Association of Corporate Counsel Panel: Data From Legal Operations Helps Drive Efficiencies
The Association of Corporate Counsel hosted a webinar with European legal operations experts to discuss driving efficiency in the legal department while a poll done at the beginning of the session indicated most of the audience just implemented legal operations functions at their companies.
May 07, 2019 at 03:00 PM
4 minute read
When starting a legal operations function, getting the entire legal department and other factions of the business on board may be a challenge but the data those functions collect is invaluable, according to a panel of European legal operations experts.
On Tuesday, the Association of Corporate Counsel hosted a webinar of European legal operations experts to discuss driving efficiency in the legal department. A poll done at the beginning of the session indicated that the majority of the audience had just implemented legal operations functions at their companies.
Leonie van Gulik, legal operations specialist at PVH Europe B.V., said her company is relatively new to legal operations. Van Gulik said she was brought in by the general counsel in August to help the legal department operate more efficiently.
“Optimizing legal services to the businesses and achieving efficiency for the legal department is a key part of my role,” van Gulik said. “Demand is everywhere. It starts with the general counsel and the leadership team.”
Van Gulik said she has the full support of the general counsel, but it has taken time for the legal team to buy in and truly understand what legal operations is. She said she is working to collect reliable data to inform decisions in the legal department.

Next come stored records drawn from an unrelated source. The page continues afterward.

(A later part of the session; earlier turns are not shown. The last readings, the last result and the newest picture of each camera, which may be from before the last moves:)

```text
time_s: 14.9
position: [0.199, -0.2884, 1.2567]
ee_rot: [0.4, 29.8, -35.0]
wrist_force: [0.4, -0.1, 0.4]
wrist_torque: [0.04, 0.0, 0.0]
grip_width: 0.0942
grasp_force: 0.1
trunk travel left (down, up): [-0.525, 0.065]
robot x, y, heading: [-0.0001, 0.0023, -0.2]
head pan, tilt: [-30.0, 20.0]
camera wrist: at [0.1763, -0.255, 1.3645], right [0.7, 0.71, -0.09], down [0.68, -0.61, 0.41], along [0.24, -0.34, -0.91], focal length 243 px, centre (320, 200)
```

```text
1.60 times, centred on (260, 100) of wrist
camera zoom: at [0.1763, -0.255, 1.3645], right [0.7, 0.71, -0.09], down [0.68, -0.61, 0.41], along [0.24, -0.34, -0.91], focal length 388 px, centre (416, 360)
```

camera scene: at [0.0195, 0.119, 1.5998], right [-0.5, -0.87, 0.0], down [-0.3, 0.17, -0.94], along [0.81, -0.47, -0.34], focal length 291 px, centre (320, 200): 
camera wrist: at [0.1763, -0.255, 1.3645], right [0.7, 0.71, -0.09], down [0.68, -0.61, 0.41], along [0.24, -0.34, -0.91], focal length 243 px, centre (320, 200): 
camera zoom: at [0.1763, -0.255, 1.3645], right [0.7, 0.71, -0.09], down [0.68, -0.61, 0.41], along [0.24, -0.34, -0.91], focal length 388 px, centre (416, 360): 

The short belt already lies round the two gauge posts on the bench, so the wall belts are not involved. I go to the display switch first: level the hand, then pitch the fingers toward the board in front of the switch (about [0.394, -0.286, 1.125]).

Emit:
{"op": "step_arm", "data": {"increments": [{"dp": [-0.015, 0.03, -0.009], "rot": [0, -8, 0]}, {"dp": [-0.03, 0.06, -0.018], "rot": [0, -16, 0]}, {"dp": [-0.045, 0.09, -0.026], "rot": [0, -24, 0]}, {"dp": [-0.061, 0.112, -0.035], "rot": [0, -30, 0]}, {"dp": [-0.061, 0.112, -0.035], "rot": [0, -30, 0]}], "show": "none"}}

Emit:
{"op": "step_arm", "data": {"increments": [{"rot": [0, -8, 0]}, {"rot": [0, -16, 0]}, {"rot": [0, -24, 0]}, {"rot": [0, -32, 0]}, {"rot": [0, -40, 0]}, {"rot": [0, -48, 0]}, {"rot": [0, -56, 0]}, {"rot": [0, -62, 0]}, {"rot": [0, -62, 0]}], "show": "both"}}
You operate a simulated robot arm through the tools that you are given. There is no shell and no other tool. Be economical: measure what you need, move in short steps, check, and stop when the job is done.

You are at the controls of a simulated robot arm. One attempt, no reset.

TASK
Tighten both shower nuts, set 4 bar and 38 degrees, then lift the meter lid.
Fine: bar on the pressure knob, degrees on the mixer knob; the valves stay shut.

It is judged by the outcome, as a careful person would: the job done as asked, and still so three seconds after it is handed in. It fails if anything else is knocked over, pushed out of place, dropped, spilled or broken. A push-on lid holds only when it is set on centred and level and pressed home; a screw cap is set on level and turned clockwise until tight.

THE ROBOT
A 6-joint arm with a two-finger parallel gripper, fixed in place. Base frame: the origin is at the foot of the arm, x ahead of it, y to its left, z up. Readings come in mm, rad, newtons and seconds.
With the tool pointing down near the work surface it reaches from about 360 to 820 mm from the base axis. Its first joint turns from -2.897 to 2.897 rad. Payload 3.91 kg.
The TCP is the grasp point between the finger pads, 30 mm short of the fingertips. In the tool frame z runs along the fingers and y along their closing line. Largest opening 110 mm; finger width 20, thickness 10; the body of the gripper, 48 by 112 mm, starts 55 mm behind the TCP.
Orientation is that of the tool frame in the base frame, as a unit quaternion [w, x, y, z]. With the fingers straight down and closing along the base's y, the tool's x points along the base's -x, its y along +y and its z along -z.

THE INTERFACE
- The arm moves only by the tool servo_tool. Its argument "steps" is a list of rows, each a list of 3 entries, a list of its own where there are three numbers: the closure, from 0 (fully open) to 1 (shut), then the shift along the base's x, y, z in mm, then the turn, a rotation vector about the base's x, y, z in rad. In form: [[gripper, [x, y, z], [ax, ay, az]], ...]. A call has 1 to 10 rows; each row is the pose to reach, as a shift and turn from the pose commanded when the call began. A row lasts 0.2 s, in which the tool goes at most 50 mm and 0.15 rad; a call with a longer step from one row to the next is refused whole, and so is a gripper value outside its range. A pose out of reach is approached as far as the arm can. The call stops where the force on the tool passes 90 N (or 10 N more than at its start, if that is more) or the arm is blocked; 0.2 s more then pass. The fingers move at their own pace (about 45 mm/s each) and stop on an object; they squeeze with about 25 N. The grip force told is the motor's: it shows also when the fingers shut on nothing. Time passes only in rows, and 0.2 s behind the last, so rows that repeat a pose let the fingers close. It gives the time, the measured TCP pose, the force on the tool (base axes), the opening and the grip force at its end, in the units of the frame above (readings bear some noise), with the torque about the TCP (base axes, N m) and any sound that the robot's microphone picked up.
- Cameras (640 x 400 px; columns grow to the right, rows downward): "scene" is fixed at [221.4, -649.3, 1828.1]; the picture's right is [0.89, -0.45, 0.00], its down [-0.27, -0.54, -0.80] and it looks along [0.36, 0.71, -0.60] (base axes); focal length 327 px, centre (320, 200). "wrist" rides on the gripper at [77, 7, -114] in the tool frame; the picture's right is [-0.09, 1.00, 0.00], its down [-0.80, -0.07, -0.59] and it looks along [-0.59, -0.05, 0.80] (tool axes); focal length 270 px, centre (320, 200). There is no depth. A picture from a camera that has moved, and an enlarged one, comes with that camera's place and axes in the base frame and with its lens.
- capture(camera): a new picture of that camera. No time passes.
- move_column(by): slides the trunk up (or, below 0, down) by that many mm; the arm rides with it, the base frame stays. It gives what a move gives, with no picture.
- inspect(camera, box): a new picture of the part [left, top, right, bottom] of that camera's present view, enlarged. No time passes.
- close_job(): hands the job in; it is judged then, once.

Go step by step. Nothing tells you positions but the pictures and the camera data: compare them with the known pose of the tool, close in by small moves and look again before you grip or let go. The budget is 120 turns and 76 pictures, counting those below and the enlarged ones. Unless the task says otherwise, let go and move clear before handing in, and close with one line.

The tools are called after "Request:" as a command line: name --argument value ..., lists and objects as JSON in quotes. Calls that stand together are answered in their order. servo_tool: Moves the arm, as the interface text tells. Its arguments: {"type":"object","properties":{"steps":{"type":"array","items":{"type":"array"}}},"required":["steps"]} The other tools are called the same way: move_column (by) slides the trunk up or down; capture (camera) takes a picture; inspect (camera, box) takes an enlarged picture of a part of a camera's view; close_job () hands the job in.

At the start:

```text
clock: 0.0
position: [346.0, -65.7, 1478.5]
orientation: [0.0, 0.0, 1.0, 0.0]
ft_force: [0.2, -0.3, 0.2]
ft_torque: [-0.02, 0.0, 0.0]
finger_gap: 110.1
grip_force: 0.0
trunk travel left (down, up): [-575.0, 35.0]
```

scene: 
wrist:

A more mature function is likely to have collected data and use it to drive both business and legal decisions, the panel said.
At Visa, senior attorney Emma Jackson said her department developed two initiatives to streamline in-house legal services. The first is a portal that has frequently asked questions and template contracts that those in the business side can go to for answers without having to contact the legal department. The legal department at Visa also created a legal engagement form. The form was created in response to the lawyers feeling like they were not getting a lot of good information from the businesspeople for certain projects. When a businessperson needs to get in touch with the legal department for something that is not urgent, they fill out the form and then legal decides how to handle it and who would be the best lawyer for that particular task.
“One of the drivers for us wasn't necessarily to get good data and measure efficiency; it was to respond to the business which actually resulted in that data,” Jackson explained.
The data collected for finding efficiencies does not need to be perfect, Ben Eason, head of legal transformation at Barclays, said. He explained it is important to take in as much data as possible and then use it to make decisions.
“It doesn't need to be absolutely perfect data in order to drive activity and decisions,” Eason said. “You need to think about what it is you're looking for when you have this palpable data at your fingertips.
Jackson said at the end of each month they look at the different requests that came in through the engagement form and determine whether or not those requests can be self-serviced through the portal. Ultimately, she said, it has given Visa's legal department an insight on where it needs to focus its resources.